◆ Material provided
>> Start

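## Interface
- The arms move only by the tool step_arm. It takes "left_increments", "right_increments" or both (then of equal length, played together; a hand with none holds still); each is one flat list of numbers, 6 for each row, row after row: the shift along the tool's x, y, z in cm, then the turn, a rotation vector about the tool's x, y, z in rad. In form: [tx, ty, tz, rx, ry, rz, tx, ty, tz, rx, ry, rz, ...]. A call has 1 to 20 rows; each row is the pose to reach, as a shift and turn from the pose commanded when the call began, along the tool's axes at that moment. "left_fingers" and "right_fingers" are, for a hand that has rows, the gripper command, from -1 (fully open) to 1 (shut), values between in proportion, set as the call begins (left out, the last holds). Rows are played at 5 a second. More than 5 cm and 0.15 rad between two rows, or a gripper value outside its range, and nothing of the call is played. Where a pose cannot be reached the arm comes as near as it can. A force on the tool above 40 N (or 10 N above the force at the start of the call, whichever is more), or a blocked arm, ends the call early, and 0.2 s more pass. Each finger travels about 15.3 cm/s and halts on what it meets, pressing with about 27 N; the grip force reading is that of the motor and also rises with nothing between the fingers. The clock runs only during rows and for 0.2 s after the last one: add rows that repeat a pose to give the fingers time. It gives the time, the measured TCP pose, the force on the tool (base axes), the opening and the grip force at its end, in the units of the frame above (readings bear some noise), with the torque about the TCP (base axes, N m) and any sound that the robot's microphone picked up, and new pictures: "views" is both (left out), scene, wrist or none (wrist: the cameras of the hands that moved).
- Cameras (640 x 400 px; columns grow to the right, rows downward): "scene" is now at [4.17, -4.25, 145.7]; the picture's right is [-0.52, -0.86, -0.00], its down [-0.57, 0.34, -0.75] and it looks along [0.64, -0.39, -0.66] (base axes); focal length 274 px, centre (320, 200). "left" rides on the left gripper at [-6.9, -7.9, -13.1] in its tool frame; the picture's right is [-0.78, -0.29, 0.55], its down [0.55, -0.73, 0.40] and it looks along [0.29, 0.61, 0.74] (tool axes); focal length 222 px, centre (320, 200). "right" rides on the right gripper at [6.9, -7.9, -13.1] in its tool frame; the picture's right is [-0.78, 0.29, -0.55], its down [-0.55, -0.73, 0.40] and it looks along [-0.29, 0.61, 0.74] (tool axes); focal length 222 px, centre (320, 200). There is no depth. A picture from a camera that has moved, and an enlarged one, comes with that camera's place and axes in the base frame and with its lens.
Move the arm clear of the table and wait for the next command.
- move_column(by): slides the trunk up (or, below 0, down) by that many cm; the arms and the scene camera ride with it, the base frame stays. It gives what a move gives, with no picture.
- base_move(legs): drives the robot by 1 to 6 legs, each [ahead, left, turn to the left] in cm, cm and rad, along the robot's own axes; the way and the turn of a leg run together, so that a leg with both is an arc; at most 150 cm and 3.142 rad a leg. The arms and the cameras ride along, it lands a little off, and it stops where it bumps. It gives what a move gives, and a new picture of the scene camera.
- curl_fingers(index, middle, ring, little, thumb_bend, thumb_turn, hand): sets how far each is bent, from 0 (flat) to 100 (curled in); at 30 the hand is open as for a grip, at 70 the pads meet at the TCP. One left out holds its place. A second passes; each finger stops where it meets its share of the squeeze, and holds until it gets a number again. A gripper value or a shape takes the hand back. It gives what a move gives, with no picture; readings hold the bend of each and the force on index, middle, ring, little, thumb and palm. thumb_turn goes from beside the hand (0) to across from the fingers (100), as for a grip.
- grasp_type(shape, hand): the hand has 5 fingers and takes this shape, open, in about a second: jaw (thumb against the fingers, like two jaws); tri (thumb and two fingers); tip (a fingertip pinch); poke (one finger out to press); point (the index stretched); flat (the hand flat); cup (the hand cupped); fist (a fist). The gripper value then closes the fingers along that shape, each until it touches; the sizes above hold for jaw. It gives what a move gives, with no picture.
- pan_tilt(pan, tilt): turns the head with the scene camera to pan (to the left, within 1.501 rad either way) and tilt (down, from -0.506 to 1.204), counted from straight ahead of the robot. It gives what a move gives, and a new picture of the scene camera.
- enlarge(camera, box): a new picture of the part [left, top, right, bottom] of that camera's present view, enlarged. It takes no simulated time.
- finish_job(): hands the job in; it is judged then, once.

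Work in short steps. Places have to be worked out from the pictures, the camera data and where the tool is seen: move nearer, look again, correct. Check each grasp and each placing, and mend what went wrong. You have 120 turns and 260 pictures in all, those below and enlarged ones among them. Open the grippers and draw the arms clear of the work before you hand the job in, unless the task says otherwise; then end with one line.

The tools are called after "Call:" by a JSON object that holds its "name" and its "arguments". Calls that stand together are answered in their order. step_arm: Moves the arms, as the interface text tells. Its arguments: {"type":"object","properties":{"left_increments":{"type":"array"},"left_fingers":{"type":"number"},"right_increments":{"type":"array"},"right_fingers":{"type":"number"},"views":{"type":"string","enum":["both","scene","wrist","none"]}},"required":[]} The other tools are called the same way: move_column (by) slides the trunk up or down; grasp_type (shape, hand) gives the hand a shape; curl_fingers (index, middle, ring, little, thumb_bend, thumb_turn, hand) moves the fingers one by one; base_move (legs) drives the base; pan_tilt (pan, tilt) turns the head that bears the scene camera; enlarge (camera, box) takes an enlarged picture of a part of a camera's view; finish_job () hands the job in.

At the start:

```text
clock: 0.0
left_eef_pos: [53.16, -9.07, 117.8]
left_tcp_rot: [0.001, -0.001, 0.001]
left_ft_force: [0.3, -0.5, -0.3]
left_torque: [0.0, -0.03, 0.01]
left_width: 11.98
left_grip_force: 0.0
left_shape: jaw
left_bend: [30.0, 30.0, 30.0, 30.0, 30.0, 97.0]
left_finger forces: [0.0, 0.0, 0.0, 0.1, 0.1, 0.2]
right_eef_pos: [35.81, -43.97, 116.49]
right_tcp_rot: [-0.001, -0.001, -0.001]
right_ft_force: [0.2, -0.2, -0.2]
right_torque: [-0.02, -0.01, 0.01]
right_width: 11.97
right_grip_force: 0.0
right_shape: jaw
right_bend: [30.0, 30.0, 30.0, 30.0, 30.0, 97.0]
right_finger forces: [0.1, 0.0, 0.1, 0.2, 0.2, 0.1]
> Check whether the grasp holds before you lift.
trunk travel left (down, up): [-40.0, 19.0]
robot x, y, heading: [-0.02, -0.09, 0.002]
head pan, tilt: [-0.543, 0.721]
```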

>> End

◆ Text passage

>> Start

Bob Schwartz

Tag: lojong

New Year 2025: A Year for Thanking Your Enemies

Compassion, Kazuaki Tanahashi

The year 2024 presented challenges. The new year will too.

Some of the challenges were and will be individual and personal, some shared and public.

In the past year, I thought more and more about compassion. For a while I bemoaned what I perceived to be a lack of compassion on the part of other people, lots of other people. But late in the year, I began to see that cultivating compassion could only begin with me. Fortunately, I discovered a thousand-year-old Buddhist practice known as lojong, aimed at doing just that.

One of the many points of the practice concerns how to deal with adversity, including enemies. Many are familiar with the suggestion of Jesus to “love your enemies.” This goes one stop further, with the suggestion “Be grateful to everyone.” Everyone, including those who do harm.


“Be grateful to everyone.”

This is a very profound statement. One of our primary tasks in this training is to get rid of anger and hatred. If we disperse these emotions, a great deal of suffering will vanish along with them. When we feel grateful, it breaks down anger and we cannot continue to feel hate. That is why this slogan is so effective. It is not difficult to be relaxed and forgiving when conditions are harmonious. However when things go wrong and we feel abused or under stress, we tend to be hostile. Dwelling on our hurt stirs up our aversion and the whole experience becomes totally negative. This can be avoided if we remember the positive potential in the situation.

>> End

◆ Exercise description
Type the text passage over again with no edits.

◆ Answer for the task
Bob Schwartz

Tag: lojong

New Year 2025: A Year for Thanking Your Enemies

Compassion, Kazuaki Tanahashi

The year 2024 presented challenges. The new year will too.

Some of the challenges were and will be individual and personal, some shared and public.

In the past year, I thought more and more about compassion. For a while I bemoaned what I perceived to be a lack of compassion on the part of other people, lots of other people. But late in the year, I began to see that cultivating compassion could only begin with me. Fortunately, I discovered a thousand-year-old Buddhist practice known as lojong, aimed at doing just that.

One of the many points of the practice concerns how to deal with adversity, including enemies. Many are familiar with the suggestion of Jesus to “love your enemies.” This goes one stop further, with the suggestion “Be grateful to everyone.” Everyone, including those who do harm.


“Be grateful to everyone.”

This is a very profound statement. One of our primary tasks in this training is to get rid of anger and hatred. If we disperse these emotions, a great deal of suffering will vanish along with them. When we feel grateful, it breaks down anger and we cannot continue to feel hate. That is why this slogan is so effective. It is not difficult to be relaxed and forgiving when conditions are harmonious. However when things go wrong and we feel abused or under stress, we tend to be hostile. Dwelling on our hurt stirs up our aversion and the whole experience becomes totally negative. This can be avoided if we remember the positive potential in the situation.